After a slight speed bump of Aneesa bickering with her mother, we drove straight to Utopia. Theo, Cara, Aneesa and Tonya started working with local kids to design a mural for Humboldt Park, and the children couldn’t have been more eager. They were so good that even Tonya conceded that she was completely wrong in forming a negative image of them before meeting them. This was such a rudimentary lesson in basic humanity that not even the epiphany whores at Bunim Murray (the show’s producers) saw fit to dwell on it. (Stay tuned for next episode, when Tonya may learn that setting fire to homeless people is wrong!)

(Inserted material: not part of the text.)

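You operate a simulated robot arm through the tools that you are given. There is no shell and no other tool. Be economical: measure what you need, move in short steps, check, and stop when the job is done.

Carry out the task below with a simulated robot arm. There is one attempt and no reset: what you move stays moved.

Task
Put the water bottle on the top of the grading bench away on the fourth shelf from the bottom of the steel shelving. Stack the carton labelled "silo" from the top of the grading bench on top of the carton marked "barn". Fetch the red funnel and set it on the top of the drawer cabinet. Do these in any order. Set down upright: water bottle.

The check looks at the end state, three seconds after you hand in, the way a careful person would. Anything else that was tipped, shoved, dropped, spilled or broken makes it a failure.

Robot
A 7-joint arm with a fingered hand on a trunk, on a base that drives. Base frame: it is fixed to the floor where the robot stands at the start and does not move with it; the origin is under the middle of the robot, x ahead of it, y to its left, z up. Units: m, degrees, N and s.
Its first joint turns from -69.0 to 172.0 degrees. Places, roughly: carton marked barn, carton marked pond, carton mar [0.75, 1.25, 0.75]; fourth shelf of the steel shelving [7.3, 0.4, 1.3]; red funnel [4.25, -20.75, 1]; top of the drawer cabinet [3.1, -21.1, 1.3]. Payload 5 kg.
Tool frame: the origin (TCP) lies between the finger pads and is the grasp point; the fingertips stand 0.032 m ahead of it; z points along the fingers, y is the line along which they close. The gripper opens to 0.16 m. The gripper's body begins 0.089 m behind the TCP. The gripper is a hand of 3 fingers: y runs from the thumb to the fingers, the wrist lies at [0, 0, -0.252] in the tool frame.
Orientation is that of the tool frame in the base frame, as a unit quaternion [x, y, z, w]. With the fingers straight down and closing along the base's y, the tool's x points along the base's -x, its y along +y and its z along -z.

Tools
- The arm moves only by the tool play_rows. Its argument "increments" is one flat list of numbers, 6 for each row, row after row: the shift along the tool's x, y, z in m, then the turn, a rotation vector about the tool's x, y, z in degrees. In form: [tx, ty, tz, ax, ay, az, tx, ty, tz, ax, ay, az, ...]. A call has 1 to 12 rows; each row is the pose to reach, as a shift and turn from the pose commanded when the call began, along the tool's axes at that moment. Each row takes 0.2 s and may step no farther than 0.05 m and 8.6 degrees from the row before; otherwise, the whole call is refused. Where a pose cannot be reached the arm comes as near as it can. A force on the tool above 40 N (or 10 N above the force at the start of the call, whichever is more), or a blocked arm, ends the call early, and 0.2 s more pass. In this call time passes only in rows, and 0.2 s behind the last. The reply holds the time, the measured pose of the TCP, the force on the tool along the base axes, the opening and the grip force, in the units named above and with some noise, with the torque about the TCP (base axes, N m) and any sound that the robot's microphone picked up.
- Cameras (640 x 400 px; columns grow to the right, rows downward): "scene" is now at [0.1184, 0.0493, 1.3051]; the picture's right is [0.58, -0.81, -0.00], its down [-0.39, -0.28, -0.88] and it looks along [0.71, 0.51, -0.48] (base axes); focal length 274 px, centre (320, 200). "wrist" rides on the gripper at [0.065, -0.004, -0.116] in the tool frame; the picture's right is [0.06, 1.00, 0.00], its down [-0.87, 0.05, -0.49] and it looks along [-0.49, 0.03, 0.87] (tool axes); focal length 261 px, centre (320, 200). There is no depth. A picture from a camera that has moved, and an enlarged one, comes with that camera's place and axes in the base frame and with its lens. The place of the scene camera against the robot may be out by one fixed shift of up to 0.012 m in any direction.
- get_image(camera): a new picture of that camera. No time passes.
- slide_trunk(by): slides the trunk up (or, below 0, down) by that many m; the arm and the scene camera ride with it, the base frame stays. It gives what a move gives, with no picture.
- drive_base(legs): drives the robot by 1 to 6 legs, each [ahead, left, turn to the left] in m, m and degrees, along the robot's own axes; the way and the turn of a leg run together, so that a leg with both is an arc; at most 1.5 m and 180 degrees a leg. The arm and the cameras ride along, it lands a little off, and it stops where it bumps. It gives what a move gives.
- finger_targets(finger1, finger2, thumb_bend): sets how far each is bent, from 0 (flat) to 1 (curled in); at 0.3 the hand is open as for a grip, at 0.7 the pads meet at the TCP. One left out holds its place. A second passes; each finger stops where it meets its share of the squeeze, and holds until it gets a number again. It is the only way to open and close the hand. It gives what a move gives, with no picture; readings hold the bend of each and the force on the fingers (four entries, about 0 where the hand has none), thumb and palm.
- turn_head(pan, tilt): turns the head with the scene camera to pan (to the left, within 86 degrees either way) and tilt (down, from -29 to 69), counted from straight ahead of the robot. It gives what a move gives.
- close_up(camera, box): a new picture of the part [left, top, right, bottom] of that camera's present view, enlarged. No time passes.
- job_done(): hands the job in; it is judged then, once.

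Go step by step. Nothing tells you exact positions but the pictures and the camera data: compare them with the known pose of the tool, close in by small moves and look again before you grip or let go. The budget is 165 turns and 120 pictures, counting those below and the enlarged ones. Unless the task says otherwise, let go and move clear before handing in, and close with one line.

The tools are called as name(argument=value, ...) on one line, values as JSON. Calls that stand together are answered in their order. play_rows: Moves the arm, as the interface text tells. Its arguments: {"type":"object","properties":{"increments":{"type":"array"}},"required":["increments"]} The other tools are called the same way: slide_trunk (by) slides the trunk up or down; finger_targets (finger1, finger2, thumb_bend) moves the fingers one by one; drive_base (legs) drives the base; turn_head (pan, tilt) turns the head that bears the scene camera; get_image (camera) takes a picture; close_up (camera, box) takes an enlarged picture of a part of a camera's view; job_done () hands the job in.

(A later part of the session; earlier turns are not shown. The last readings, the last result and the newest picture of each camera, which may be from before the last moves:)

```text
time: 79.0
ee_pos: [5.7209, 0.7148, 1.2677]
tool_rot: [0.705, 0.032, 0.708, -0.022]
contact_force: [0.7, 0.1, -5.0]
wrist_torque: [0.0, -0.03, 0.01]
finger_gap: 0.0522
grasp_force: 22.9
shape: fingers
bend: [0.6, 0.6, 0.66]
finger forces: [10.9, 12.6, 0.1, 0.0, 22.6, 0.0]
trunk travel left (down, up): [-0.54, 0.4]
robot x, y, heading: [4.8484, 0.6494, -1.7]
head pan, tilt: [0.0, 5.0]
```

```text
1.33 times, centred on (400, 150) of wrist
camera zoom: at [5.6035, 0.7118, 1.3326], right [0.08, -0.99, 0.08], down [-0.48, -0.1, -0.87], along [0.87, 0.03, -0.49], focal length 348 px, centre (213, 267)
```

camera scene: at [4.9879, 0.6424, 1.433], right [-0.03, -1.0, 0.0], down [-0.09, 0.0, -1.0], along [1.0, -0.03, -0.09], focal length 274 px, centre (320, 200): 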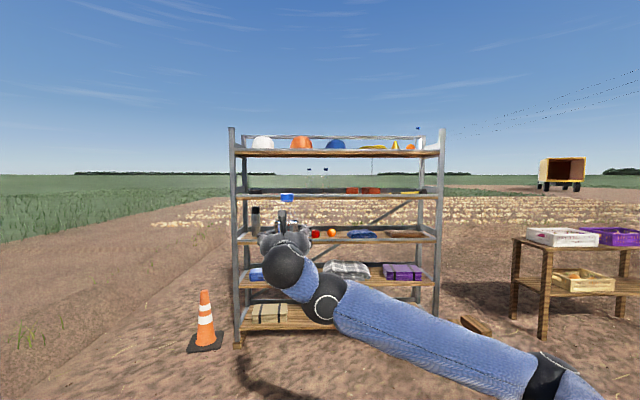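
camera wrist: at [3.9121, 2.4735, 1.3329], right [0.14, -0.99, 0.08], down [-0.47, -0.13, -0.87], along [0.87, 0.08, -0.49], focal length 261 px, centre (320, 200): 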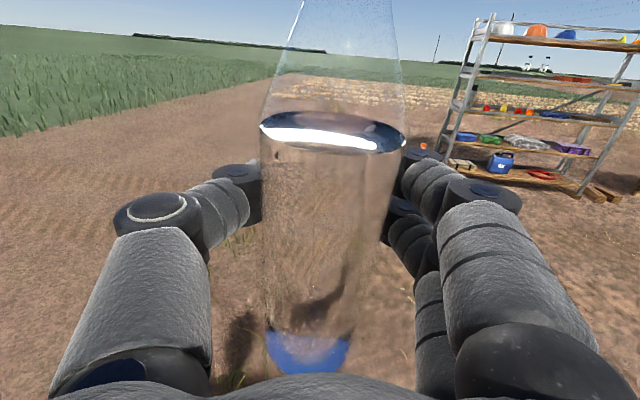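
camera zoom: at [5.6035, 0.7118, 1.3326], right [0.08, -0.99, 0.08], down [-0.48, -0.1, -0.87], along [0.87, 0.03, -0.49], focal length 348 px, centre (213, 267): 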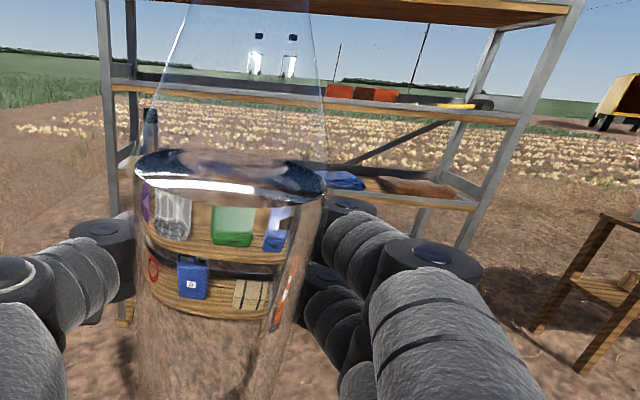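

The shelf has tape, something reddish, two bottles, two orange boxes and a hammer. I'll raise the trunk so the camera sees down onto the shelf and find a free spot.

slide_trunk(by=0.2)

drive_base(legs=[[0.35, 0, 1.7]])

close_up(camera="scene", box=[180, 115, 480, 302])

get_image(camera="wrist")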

And then, as if children and adults all joining hands to beautify a park wasn’t upbeat enough, Aneesa met a woman named Veronica and fell in love. Even homophobic Theo was happy for her! (Of course, Theo has built a little wiggle room into his ”homosexuality is a sin” dictum, which is that lesbianism, while still wrong, is freakin’ hot. I’m not sure what Theo’s vision of heaven is, but I imagine it involves female angels welcoming you and then gettin’ it awwwwwwn!) Granted, Theo was a bit disappointed when Aneesa described Veronica as if she were Pamela Anderson, and she showed up looking like the kid from ”Gummo.” But, hey, at least he didn’t call his dad looking for a fresh shipment of holy water.
Watching this, I began to feel betrayed and jittery. Where was the conflict and/or laughable behavior? What about Tonya’s killer kidney stones? Theo’s selfishness? Couldn’t Cara have at least hooked up with someone from a Three Dog Night cover band? Anything but these ceaseless good vibes!
Then suddenly, I got what I wanted, and I felt awful for ever doubting Bunim-Murray.
Veronica’s ”ex”-girlfriend phoned Aneesa to announce that she and Veronica were in bed together post-coitally, and then she called Aneesa ugly. Aneesa decided to be the bigger person. Actually, check that: She decided that the ex was the bigger person, telling her, ”Why don’t you check the stretch marks on your belly, you fat bitch!”
Apparently Veronica had not entirely severed things with her ex, and at first Aneesa decided she was going to move on. (Her exact words: ”Time to get another bitch to fill that one’s place.” Wasn’t that Ryan O’Neal’s last line in ”Love Story” after Ali MacGraw died?) But after she ran into Veronica at a gay street festival, she was drawn back in. Perhaps it was the fact that Veronica was covered in hickeys, scratches, and bruises that made Aneesa think this could be her dream girl.
Veronica came back over to the house, and talked to Aneesa while, for some reason, Cara crouched in the corner topless, her patented hypersympathetic expression plastered on her face. (When throwing herself in the path of other people’s problems, Cara constantly keeps a look on her face as if she’s talking to a small, dull child. I keep waiting for one of the kids on the mural project to say, ”You know, I’m only 11 years old, but I know what it means to be patronized.”) Chris tried to convince Aneesa that perhaps this wasn’t the healthiest relationship to pursue, but she wouldn’t listen.
Perhaps she should have. Because Veronica stopped by the next day to pick up the bag she had left there… and decided to bring her ex-girlfriend along with her. This did not go well. I tried to take notes on the ensuing screaming match, but Aneesa was talking so fast that all I can say with journalistic certainty is that the word ”bitch” was bandied about quite a bit. And the argument moved from the apartment all the way down to the street: It was like Jerry Springer Without Borders.
I felt rejuvenated by this contretemps. Finally, my favorite show was back where it belonged: rolling around on the floor, pulling hair. The producers tried to balance this Aneesa ugliness with the continued up-with-people storyline of the kids creating a mural dedicated to ”Peace, Love, and Freedom.” But I had lost interest in that plot. I mean, peace, love and freedom are all concepts I can get behind, but keep them the hell out of my ”Real World.”